Admittedly, there were at least a couple of periods when the naming of pieces seems to have become a sport in itself. The fantastical mannerism of Jacobean high culture evidently extended to such titles as Dowland's Lachrimae or Seaven Teares Figured in Seaven Passionate Pavans, or more presciently, to a virtually unprecendented genre of personalised miniatures such as Giles Farnaby's Dreame, His Humour, His Rest or Bull's Goodnight. A century later, the court of Versailles was to cultivate an even more sophisticated version of the same thing, reflected in such fanciful and allusive titles as Couperin's La Reine des coeurs or Le Tic-Toc-Choc. But it was not until the 19th century that the idea began to gain ground that each piece ought to have its own evocative title: not Symphony in A minor, but Scottish Symphony; not Suite for piano, but Papillons or Carnaval.

The obvious explanation for this development would seem to be the Romantic revival and the cross- fertilisings of literature and visual arts in the cult of so-called programme music. But real causes were surely more socio-economic. Freed of their old servant status, composers now found themselves increasingly forced into commercial competition, and whoever could come up with the more continuous stream of surprises and novelities was most likely to win the race. No doubt it was still possible for a Romantic spirit such as Chopin to publish an output completely under generic titles - etude, nocturne, polonaise, and so on - and for more conservative composers like Brahms to exploit the historic prestige of the old classical titles. But already Wagner was prophesying the death of the symphony and it was composers such as Berlioz and Liszt, simultaneously trying to devise new forms and to find new poetical titles for them, who thought of themselves as progressive.

Unfortunately, the cult of originality tended to speed up the steady relinquishing to a burgeoning popular music industry of most of the more mundane functions composers had once fulfilled - the scribbling of ballroom music, supplying the parlour piano trade, and what not. By the turn of our own century the main struggle of the 'serious' composer was already to convince enough of the public it needed his music for its own uplifting, exciting, innovatory sake. Only think of the desperate scramble to keep up with the trends as instanced in all those amusing jazz stylisations of the bright young 1920s; all those stirring spirit-of-the-hour fanfares for the Common Man or the Red Army in the war-torn 1940s. Only think of the titles by which the everlasting avant-garde has sought to sustain a sense of cutting edge: all those futuristic scores between the wars with names like Ionisation or Pacific 231; all those abstractly 'scientific' titles that tumbled out of postwar Darmstadt, from Structures Book I to Time and Motion Study Number whatever.

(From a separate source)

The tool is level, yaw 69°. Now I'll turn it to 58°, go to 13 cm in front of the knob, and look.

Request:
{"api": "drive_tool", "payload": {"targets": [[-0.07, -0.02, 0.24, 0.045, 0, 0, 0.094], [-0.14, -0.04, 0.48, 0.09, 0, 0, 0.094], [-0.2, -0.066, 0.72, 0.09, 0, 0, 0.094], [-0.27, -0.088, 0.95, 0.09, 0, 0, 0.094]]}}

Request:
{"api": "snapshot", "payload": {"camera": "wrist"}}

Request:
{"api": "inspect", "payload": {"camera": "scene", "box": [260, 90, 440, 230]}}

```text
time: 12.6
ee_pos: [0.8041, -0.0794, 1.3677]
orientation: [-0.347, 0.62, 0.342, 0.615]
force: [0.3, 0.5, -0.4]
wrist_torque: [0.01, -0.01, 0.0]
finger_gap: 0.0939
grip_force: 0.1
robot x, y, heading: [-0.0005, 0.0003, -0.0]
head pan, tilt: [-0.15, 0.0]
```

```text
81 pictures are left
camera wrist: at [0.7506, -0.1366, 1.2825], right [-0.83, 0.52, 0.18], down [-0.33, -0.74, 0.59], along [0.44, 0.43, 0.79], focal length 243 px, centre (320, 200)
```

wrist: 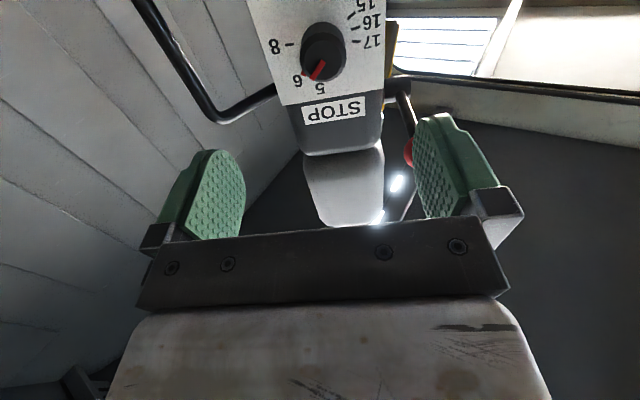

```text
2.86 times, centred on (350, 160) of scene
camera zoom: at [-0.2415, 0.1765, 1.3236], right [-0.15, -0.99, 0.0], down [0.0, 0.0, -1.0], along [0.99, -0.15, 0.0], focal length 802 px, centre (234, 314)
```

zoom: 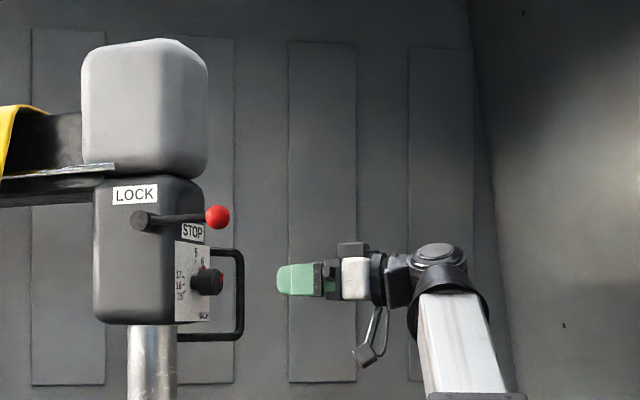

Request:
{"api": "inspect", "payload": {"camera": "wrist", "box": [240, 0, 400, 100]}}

But increasingly it would seem the real pressure is to come up with a title that will engage the almighty market, ever more concentrated in a handful of multi-media coporations seeking to sell 'classical' music by pop chart methods. One gathers that the whole, relentlessly accessible structure of Nixon in China arose out of a joke between its composer, John Adams, and the producer, Peter Sellars, as to what the modern equivalent of a title such as Gluck's Iphigenia in Aulis might be. How many other works these days are entirely vamped up to fulfill likely titles, one wonders, and what is the composer to do, who wishes to resist such temptations and simply, honestly call a work after its content? Even resorting to strictly neutral titles, such as Music for Orchestra or Study No 1, may no longer serve since some copywriter is bound to enthuse, 'Excitingly austere composer X . . .'

One subterfuge remains, pioneered (like so much else) by Erik Satie, in his deliberately off-putting titles: Venomous Obstacles, Unappetising Chorale, Three Waltzes of a Disgusting Affectation. Supposing the creator of one of the most inescapable of recent classical hits had called it Sacred pseudo-symphony for soprano and orchestra eked out with interminable repetitions of plodding common chords, or another recent media prize-winner had been entitled Corny rip-off of Tippett, Copland and Stravinsky purporting to convey a deep contrition over the fate of witches in 18th-century Scotland, how could we not bow to such sublime transparency? Or would that just be letting too many cats out of the bag?